** start of Provided data **

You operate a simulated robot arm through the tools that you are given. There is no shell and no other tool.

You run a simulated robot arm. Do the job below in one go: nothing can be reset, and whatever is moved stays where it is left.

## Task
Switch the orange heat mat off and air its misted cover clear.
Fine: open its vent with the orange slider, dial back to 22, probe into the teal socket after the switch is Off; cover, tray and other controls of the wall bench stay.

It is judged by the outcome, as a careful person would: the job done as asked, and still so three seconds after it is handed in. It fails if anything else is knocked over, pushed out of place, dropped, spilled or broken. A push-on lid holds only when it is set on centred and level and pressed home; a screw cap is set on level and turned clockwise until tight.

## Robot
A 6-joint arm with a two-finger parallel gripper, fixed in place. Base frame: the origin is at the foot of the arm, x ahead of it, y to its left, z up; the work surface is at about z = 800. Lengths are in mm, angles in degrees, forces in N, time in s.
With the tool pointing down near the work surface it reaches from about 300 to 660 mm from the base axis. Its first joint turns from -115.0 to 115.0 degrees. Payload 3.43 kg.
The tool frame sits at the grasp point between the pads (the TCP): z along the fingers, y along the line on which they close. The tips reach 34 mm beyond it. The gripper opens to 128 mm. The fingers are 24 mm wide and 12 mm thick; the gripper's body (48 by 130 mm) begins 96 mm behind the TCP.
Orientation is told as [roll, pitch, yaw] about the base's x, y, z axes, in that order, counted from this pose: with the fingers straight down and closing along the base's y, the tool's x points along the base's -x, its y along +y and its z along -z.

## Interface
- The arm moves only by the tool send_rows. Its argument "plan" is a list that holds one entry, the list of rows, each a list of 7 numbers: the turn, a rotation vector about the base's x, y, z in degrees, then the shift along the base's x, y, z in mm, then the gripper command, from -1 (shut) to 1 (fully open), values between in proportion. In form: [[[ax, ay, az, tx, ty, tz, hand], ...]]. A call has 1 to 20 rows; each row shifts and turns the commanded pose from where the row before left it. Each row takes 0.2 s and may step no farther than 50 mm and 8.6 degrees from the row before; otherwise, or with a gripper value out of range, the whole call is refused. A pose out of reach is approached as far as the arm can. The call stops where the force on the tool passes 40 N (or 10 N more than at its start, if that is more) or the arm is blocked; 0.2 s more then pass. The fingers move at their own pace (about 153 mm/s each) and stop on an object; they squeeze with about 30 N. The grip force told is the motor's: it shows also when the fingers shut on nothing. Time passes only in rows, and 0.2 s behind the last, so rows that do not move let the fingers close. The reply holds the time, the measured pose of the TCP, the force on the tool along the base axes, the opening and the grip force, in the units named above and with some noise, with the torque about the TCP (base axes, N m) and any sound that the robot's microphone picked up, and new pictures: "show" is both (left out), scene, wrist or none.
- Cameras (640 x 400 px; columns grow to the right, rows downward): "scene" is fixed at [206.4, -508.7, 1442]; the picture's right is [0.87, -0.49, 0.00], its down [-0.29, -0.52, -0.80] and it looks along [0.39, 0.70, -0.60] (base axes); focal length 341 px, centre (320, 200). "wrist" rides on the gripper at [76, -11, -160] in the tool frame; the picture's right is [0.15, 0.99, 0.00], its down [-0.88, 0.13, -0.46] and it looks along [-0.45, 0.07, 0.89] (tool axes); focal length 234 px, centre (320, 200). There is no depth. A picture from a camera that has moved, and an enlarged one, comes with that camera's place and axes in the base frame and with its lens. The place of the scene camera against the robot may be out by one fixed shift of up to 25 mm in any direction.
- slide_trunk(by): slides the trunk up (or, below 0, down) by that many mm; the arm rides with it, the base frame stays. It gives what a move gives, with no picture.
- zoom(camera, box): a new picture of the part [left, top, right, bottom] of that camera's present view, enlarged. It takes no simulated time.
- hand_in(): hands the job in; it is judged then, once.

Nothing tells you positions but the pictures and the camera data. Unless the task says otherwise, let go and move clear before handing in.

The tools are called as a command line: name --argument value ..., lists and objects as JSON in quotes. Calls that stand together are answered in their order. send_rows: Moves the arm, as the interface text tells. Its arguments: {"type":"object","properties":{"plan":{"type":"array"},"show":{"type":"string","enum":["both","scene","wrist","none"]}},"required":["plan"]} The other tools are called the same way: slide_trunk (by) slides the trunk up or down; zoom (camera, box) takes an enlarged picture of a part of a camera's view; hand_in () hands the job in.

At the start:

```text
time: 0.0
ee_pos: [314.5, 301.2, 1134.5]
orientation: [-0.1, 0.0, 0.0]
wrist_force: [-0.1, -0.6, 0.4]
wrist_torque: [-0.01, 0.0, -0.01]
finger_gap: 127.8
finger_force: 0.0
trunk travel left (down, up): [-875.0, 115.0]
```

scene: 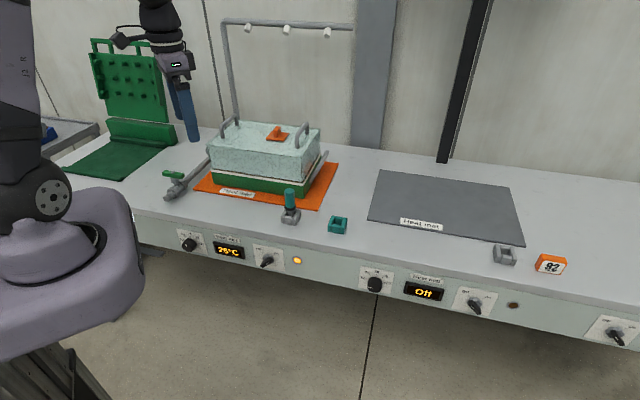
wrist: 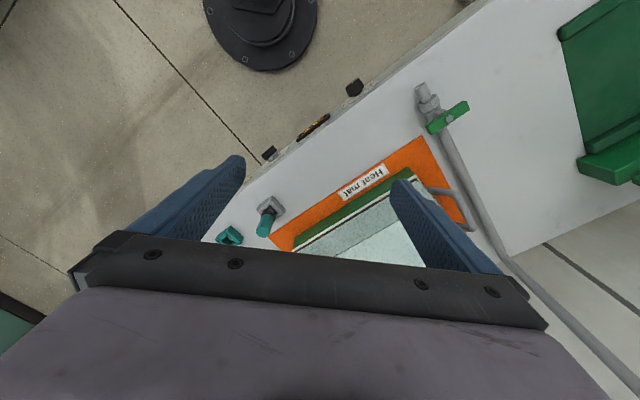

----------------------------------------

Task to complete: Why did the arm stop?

** end of Provided data **

Task to complete: Please print the material above exactly as it appears, from its first line through the line containing "Switch the orange", inclusive, and stop there.

Answer to this exercise:
You operate a simulated robot arm through the tools that you are given. There is no shell and no other tool.

You run a simulated robot arm. Do the job below in one go: nothing can be reset, and whatever is moved stays where it is left.

## Task
Switch the orange heat mat off and air its misted cover clear.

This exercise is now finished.